§ **What you have to do**: Select each line where the word "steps" appears.

§ **Information supplied**:
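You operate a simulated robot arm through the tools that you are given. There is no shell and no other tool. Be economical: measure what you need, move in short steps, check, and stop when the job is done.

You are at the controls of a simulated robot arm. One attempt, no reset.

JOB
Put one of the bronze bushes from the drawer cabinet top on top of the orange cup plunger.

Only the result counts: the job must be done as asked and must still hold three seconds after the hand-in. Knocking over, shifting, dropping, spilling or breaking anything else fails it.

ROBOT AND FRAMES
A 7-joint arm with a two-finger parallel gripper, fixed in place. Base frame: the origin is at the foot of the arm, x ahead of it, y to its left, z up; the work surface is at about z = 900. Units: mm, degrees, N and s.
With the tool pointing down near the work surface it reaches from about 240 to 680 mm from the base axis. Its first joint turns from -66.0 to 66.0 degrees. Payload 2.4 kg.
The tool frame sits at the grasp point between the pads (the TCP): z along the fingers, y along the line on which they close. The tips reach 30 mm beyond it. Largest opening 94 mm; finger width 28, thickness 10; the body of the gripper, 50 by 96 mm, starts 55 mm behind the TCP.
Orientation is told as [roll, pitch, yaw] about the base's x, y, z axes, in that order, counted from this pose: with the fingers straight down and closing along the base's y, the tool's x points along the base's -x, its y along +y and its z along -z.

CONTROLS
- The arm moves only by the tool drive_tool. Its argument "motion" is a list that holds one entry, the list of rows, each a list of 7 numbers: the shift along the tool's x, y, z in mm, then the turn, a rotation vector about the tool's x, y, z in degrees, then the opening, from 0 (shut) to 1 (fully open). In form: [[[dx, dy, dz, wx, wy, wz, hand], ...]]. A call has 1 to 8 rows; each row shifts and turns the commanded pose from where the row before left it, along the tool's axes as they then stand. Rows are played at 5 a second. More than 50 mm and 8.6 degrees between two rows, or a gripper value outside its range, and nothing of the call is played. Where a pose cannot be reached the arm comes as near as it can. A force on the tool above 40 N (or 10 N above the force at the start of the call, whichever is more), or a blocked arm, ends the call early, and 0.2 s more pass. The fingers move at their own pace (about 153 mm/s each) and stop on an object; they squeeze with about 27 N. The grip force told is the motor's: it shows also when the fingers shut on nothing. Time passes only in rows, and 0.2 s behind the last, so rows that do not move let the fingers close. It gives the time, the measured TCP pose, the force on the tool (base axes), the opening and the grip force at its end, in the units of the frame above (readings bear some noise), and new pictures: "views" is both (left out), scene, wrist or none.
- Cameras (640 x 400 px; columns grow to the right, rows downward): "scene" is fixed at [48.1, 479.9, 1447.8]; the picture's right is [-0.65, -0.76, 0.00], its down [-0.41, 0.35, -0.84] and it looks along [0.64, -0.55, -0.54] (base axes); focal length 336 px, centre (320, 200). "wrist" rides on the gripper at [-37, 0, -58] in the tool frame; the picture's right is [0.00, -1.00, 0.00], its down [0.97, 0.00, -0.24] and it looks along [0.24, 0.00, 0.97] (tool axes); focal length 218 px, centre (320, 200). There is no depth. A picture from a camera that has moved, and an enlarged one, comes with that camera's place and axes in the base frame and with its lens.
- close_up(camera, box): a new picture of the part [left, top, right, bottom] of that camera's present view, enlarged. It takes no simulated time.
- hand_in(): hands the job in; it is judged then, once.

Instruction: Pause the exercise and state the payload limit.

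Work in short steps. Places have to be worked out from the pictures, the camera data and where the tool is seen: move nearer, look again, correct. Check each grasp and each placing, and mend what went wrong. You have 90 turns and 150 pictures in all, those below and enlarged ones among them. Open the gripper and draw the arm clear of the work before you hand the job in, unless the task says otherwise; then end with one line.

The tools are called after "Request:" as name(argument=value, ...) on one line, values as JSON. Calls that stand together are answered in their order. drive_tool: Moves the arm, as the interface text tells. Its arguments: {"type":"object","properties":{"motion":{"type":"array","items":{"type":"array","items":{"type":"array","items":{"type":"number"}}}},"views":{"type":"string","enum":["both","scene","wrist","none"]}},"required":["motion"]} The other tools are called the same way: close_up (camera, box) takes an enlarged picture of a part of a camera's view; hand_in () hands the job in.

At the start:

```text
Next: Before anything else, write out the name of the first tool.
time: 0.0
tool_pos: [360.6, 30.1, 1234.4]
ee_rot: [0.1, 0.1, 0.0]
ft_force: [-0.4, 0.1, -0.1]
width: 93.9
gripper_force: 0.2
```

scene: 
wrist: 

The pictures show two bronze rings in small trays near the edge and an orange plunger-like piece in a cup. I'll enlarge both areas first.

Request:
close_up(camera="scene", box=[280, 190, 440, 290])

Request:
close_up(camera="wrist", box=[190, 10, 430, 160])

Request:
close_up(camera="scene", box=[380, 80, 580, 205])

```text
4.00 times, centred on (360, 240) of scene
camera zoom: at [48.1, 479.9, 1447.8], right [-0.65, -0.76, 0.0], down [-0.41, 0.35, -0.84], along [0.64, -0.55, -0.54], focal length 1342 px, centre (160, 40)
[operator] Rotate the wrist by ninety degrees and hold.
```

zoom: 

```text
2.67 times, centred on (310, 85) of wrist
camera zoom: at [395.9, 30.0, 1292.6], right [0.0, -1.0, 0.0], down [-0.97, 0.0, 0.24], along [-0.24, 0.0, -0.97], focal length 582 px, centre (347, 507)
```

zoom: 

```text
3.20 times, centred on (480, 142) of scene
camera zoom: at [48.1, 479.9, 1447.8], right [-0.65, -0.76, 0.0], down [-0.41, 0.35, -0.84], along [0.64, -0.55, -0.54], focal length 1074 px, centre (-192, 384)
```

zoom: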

§ **Solution to this problem**:
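You operate a simulated robot arm through the tools that you are given. There is no shell and no other tool. Be economical: measure what you need, move in short steps, check, and stop when the job is done.
Work in short steps. Places have to be worked out from the pictures, the camera data and where the tool is seen: move nearer, look again, correct. Check each grasp and each placing, and mend what went wrong. You have 90 turns and 150 pictures in all, those below and enlarged ones among them. Open the gripper and draw the arm clear of the work before you hand the job in, unless the task says otherwise; then end with one line.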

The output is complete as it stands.